Ridefinizione dell’architettura di sicurezza regionale con lo US Africa Command. Priorità militari per l’Occidente devono essere il reintegro di Bamako nel G5 Sahel (forza congiunta istituita nel 2014 assieme a Mauritania, Burkina Faso, Niger, Ciad), nonchè l’aumento dell’impiego di forze speciali e droni.

Discussione con l’agenzia USAID e Banca Mondiale sull’emergenza umanitaria dopo la parziale rimozione delle sanzioni dell’Organizzazione Regionale dell’Africa Occidentale (ECOWAS). La comunità internazionale affronti la drammatica situazione sanitaria e alimentare in Mali tramite la creazione di un fondo speciale (sono necessari 686 milioni di dollari per assistere 5,3 milioni di persone).

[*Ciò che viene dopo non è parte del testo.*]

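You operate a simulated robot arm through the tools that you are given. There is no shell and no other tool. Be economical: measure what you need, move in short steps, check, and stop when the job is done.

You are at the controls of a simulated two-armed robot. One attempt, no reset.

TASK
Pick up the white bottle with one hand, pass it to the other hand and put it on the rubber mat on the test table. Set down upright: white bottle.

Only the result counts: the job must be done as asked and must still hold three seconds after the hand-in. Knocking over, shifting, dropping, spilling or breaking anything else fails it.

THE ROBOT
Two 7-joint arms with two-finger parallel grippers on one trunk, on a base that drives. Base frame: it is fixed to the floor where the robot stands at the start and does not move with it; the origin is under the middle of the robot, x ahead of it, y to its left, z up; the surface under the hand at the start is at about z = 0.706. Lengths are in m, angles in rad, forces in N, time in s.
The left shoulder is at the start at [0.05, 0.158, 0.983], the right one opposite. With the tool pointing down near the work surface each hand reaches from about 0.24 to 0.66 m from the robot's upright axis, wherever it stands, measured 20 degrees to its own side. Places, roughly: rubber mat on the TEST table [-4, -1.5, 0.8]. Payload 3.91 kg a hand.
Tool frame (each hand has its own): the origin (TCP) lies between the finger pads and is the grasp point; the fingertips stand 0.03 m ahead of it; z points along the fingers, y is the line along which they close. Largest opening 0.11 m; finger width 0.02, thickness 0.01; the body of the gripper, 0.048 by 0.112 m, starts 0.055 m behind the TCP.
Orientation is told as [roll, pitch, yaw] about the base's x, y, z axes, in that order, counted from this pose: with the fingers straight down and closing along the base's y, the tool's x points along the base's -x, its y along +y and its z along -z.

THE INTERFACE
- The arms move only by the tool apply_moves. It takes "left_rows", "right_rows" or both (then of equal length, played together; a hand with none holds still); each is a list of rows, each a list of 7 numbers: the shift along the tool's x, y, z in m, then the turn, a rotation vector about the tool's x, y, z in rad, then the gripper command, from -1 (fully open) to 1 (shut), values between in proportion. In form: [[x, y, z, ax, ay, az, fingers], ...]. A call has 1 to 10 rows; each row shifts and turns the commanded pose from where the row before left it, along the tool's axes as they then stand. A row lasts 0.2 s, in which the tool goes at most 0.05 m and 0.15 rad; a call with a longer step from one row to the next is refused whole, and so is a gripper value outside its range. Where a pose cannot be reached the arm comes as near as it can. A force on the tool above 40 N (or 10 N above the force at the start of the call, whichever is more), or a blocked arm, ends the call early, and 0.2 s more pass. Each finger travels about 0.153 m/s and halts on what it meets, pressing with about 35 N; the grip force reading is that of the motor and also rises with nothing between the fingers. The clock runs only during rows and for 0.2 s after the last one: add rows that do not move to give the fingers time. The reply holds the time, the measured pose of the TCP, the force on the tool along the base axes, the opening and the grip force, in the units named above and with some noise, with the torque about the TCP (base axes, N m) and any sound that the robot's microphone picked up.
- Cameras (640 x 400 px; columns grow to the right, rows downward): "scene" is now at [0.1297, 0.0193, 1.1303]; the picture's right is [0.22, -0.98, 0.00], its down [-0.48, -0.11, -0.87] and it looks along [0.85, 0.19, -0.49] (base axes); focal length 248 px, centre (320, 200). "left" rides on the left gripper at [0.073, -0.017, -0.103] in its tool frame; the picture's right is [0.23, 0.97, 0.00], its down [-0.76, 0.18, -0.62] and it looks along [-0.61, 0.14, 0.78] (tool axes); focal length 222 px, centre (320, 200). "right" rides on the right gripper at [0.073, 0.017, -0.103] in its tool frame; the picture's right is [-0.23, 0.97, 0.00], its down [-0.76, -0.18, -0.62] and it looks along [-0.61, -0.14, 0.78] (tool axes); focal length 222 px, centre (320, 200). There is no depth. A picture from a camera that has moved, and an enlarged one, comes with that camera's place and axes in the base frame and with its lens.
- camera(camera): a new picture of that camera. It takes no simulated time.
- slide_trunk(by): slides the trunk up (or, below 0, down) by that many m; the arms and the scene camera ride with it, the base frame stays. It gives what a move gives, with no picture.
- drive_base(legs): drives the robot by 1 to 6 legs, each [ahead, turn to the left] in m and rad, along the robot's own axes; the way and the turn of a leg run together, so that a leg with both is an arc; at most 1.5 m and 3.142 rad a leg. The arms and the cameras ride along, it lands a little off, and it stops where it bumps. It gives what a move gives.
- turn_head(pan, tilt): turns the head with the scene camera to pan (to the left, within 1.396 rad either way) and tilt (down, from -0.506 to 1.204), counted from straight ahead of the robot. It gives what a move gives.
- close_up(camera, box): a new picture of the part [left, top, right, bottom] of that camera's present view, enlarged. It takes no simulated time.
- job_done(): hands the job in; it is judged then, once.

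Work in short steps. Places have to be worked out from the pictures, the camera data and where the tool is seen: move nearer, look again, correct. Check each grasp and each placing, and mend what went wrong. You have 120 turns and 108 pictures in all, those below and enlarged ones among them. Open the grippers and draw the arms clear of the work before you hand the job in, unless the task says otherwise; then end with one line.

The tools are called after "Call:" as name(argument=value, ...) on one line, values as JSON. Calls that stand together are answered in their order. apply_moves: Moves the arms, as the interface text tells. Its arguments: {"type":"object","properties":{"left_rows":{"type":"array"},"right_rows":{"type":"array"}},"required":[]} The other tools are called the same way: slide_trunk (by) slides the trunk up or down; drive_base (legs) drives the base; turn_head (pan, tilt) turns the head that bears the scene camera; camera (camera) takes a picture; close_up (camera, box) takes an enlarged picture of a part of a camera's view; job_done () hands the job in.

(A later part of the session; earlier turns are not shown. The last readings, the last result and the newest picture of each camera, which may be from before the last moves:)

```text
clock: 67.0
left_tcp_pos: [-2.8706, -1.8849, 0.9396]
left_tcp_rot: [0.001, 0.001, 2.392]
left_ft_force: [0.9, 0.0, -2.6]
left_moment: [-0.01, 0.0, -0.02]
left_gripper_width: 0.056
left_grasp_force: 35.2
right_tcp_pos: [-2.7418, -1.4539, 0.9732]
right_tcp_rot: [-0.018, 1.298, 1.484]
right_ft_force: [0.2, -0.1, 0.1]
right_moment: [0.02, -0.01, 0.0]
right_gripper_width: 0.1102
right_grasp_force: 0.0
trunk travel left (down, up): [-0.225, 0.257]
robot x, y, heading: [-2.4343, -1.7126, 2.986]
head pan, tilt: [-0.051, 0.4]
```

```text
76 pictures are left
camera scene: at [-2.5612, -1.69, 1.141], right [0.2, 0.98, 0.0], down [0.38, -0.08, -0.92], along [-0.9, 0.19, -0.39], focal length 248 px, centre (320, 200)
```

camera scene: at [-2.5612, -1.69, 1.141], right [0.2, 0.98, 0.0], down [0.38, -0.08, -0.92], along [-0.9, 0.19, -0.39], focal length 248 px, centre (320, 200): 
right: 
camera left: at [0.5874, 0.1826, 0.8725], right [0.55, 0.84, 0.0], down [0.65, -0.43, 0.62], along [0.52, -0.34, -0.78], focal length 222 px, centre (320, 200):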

Monitoraggio delle forze jihadiste locali tramite l’intelligence esterna (AISE), principalmente il Gruppo a Sostegno dell’Islam e dei Musulmani (GSIM) e lo Stato Islamico nel Grande Sahara (ISGS). Queste due sigle si combattono tra loro e fanno riferimento la prima ad al-Qaida, la seconda allo Stato Islamico. Ad oggi, il gruppo più potente nel Sahel è il GSIM (in arabo JNIM) che dispone di tremila uomini e si presenta come protettore dei civili contro gli abusi dei militari maliani e della Wagner. Il GSIM non solo è in grado di proiettarsi verso la costa atlantica (Benin e Togo), ma soprattutto sta cercando di stabilire un governo parallelo a quello statale tra Kidal e Timbuktu. Il Mali risulta perciò strategico sia nella lotta al terrorismo di matrice jihadista sia al contenimento dell’espansionismo russo, cinese e turco nel Sahel. Il pericolo maggiore infatti è che qui, frontiera meridionale dell’Europa, si alimentino traffici illegali di armi e migranti tra il Mediterraneo e il Golfo di Guinea.